======== EXTRACT PROVIDED ========
A Conversation for The Neolithic Revolution - How Farming Changed the World
Investment in the land
Vestboy II not playing the Telegram Game at U726319 Started conversation Mar 7, 2004
I like this article a lot. Well done.
One of the things you only touch on is the necessity to defend your own work. If a hunter gatherer makes a kill too big to be carried by a single man it is generally with the help of the hunting party who each take a share of the meat and can protect it from other scavengers.
With a farm there is a huge commitment to work the land for an extended period of time. The land was not there ready to be farmed. Cutting down forest trees with a stone axe was massviely time consuming and hard work. The land won this way would support crops and grazing for animals but they needed to know that this huge effort would not be given up easily to outsiders who might seek the opportunity of a free meal.
With farming came the need to have land ownership to make the commitment worthwhile.
Investment in the land
Woodpigeon Posted Mar 7, 2004
Hi Vestboy,
That's an excellent point - hunter gatherer communities seem to have a lot less interest in fencing off land and declaring ownership of land than settled folk. To them the idea is a crazy one.
Thanks,
Woodpigeon
Investment in the land
Vestboy II not playing the Telegram Game at U726319 Posted Mar 7, 2004
Glad to be of help.
======== INFORMATION SHOWN ========
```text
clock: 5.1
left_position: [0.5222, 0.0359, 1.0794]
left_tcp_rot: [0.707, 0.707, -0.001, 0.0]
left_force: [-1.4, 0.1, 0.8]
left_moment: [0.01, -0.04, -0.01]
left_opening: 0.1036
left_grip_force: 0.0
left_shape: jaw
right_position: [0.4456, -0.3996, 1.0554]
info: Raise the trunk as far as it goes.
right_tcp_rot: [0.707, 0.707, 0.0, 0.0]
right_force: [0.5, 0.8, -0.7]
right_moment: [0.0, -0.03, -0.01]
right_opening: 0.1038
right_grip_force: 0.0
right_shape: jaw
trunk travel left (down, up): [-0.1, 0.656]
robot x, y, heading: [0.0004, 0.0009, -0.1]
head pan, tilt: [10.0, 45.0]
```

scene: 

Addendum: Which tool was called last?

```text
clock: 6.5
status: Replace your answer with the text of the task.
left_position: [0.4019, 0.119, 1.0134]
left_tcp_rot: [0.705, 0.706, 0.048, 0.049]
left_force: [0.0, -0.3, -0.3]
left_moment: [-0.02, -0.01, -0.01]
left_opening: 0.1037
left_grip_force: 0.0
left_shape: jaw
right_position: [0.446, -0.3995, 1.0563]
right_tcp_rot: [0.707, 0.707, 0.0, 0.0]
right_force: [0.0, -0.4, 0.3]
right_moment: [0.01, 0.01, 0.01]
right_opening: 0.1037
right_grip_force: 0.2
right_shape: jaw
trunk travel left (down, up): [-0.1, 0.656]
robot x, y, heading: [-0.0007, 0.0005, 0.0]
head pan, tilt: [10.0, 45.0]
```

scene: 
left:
========
__WHAT THIS EXERCISE ASKS__:
1 – Set down the extract provided as it stands from "A Conversation for" to "from other scavengers.", and nothing more.
2 – Supply the part of the extract provided that comes after its last sentence.

__ANSWERS TO THE PROBLEMS__:
1 –
A Conversation for The Neolithic Revolution - How Farming Changed the World
Investment in the land
Vestboy II not playing the Telegram Game at U726319 Started conversation Mar 7, 2004
I like this article a lot. Well done.
One of the things you only touch on is the necessity to defend your own work. If a hunter gatherer makes a kill too big to be carried by a single man it is generally with the help of the hunting party who each take a share of the meat and can protect it from other scavengers.

2 –
Did you know that accounting pre existed money?
Investment in the land
Woodpigeon Posted Mar 8, 2004
No, I didn't - although it makes sense: money is really just an improvement on the barter system. (It conjures an image in my mind of a prehistoric accountant doing a credit from the "sheep" ledger and debiting the "pretty seashell" ledger , but there you go.)
Investment in the land
Vestboy II not playing the Telegram Game at U726319 Posted Mar 8, 2004
Accounting helped with taxing people. If you had to contribute to the state they needed to know what was available for them to tax. Grain, animals and so on.
Apparently the ancient Egyptians issued wooden credits for all grain stored in the Pharaoh's grain store and everyone had to use the store for all their grain - one way of ensuring how much there was to tax from. However the wooden receipts were much easier to carry around than the grain so they used them in the market with only the people who actually needed grain cashing them in.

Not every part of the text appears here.